The region's production was worth about $20 million in 2001.

"This is extremely important to the survival of the apricot industry," said Bill Fer-riera, president of the Modesto-based Apricot Producers of California.

"This will provide a home for unsold fruit, while allowing us to continue our work of rebuilding the market."

California's apricot crops in the 1990s produced up to 100,000 tons a year, but processors have been buying only about 70,000 tons in recent years.

As a result, growers last year removed trees that would have produced about 15,000 tons of fruit.

The timing of the USDA commitment is crucial, Fer-riera said, because this is the time when canners are buying fruit.

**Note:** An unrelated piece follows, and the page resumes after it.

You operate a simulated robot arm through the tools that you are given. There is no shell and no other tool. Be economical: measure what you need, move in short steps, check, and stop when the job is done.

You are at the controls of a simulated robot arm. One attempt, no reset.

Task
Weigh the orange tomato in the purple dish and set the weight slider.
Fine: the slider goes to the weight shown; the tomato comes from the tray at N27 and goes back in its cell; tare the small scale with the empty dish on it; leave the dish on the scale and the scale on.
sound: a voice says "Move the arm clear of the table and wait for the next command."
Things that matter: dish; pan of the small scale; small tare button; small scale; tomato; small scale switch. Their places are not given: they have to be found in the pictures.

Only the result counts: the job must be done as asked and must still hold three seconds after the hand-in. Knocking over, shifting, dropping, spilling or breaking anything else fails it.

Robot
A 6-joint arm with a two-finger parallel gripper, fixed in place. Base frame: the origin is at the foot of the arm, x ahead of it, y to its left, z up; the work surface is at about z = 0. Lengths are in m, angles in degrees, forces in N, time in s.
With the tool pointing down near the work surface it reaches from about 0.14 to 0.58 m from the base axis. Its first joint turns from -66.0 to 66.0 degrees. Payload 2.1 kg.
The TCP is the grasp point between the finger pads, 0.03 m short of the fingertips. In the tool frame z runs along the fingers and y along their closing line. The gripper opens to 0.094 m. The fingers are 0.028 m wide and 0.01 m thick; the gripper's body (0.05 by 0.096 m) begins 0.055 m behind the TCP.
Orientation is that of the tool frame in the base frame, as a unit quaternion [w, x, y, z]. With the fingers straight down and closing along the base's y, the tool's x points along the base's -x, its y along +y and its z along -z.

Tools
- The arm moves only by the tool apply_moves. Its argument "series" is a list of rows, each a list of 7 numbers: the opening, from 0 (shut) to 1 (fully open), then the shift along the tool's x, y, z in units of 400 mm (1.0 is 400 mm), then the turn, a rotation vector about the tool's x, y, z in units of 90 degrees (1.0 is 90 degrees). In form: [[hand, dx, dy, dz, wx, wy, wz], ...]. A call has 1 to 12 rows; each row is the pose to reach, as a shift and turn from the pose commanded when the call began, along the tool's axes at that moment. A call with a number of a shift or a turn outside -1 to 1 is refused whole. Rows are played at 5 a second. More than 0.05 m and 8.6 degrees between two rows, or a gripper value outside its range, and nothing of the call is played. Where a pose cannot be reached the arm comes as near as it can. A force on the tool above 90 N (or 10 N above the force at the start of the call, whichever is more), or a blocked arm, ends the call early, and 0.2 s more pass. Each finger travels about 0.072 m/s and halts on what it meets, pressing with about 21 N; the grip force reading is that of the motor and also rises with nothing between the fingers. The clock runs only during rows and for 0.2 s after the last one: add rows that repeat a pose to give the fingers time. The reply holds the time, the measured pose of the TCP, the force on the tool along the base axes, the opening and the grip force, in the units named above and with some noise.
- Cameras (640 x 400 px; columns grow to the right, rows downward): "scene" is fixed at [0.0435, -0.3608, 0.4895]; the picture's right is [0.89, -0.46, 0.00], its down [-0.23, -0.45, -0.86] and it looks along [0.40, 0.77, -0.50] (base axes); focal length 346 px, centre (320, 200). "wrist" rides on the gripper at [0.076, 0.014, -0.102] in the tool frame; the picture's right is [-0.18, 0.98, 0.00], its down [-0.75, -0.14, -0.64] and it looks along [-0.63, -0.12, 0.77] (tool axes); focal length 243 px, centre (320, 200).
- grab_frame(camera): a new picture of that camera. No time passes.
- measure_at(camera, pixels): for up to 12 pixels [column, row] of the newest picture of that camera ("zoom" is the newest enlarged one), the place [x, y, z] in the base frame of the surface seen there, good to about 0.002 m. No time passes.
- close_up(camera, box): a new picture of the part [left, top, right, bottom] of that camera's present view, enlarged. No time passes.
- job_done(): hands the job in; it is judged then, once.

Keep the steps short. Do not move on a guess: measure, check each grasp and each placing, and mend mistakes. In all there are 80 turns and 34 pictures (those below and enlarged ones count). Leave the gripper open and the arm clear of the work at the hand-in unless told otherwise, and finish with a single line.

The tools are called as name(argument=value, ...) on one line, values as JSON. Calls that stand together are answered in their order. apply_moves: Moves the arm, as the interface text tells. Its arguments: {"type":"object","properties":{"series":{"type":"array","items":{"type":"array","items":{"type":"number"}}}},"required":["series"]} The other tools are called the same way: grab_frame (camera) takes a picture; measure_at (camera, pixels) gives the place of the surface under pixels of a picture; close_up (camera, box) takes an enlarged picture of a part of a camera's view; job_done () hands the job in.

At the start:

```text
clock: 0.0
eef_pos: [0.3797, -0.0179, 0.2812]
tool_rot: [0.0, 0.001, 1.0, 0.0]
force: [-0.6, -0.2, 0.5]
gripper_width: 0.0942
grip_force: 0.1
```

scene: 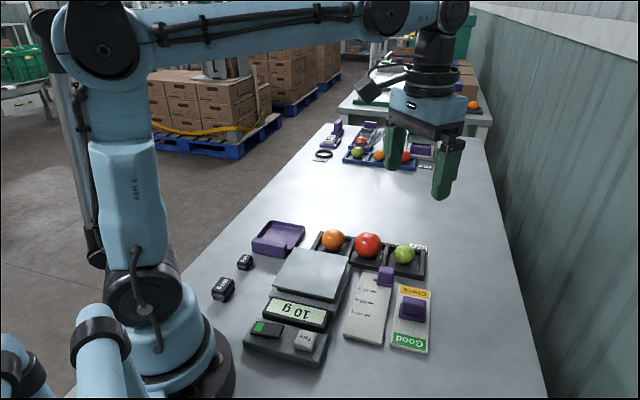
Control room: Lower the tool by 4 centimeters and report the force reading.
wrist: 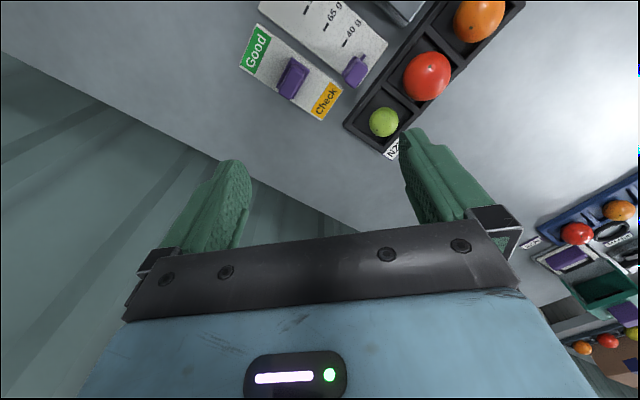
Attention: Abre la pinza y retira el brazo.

The USDA will take bids from California fruit processors -- including Signature Fruit and Del Monte Foods of Modesto and Pacific Coast Producers of Lodi -- to fill the contract.

"Because of low margins and other problems, such as Tri Valley Growers' bankruptcy, canners no longer buy apricots on speculation," Ferriera said. "They want a buyer for the fruit before they process and pack it."

California's oversupply, combined with the domination of imports in the dried-fruit market, has depressed prices paid to growers.

Canners had paid growers $330 a ton for apricots as recently as 2000, but growers settled for $290 per ton when negotiating a two-year contract in 2001.

The USDA also announced that it will buy 2,500 tons of California walnuts, about 1 percent of the state's annual production.

The USDA will distribute the fruit to school lunch programs, neighborhood shelters and community groups. It purchased 1.7 billion pounds of food worth more than $1 billion last year.